ECTS2016 Poster Presentations Genetics and Epigenetics (25 abstracts)
1Heisenberg-Group for Molecular Skeletal Biology, Department of Trauma, Hand & Reconstructive Surgery, University Medical Center Hamburg-Eppendorf, Hamburg, Germany; 2Clinic for General, Visceral and Pediatric Surgery, University Medical Center Göttingen, Göttingen, Germany; 3HELIOS ENDO Hospital Hamburg, Hamburg, Germany, 4iBONE Consortium, Germany.

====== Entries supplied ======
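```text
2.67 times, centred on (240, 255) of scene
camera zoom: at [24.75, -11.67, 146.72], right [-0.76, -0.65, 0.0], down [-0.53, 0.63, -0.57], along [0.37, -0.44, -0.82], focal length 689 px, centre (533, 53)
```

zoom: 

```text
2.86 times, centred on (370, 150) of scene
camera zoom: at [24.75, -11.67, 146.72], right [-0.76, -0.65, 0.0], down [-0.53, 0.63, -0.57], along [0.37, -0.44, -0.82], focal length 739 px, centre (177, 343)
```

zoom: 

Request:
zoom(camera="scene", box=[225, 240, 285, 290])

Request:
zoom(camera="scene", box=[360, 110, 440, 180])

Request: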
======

During aging bone resorption often increases while bone formation decreases, thereby reducing bone mass and bone mineral density (BMD) and leading to osteoporosis. Evidence suggests that extrinsic factors may influence bone remodeling. While poorly understood, these mechanisms may function by inducing epigenomic programs that diminish the bone forming capacity of osteoblasts. This study is part of a bi-national consortium aimed at uncovering epigenomic networks controlling the aging-related decrease in bone formation. To reach this goal, we collected human femoral heads from elderly (6585 years) and young (2545 years) patients undergoing hip replacement. To characterize the material, clinical parameters affecting bone metabolism (e.g. history of falls, diseases and vitamin D level) were obtained. So far, samples from 45 patients with an average age of 60 years were harvested. Interestingly, 98% had a vitamin D deficiency. Imaging of a well-defined part of the femoral head by μCT showed an approximately 10% reduction in bone mass and BMD in the elderly compared to the young group. Chromatin immunoprecipitation (ChIP) assays of intact bone tissue demonstrated a selective and specific enrichment of the active chromatin marks H3K4me3 H3K27ac on several osteoanabolic genes, including Runx2, ALP and Collagen1. Next, the sample number will be increased and all specimens will be analyzed by μCT and bone histomorphometry. Results will then be combined with clinical data and laboratory results. We will then identify epigenetic regulatory pathways controlling aging-related bone loss by analyzing gene expression (RNA-seq), genome-wide DNA methylation (MeDIP) and a selected set of post-translational histone modifications (ChIP-seq) known to control osteoblast differentiation, precursor cell fate and lineage-specific gene expression. Together, our results demonstrate the feasibility of identifying epigenetic regulation of physiologically important osteoanabolic genes from human bone samples by epigenome mapping. This may lead to the development of new drugs for the treatment of aging-related bone loss.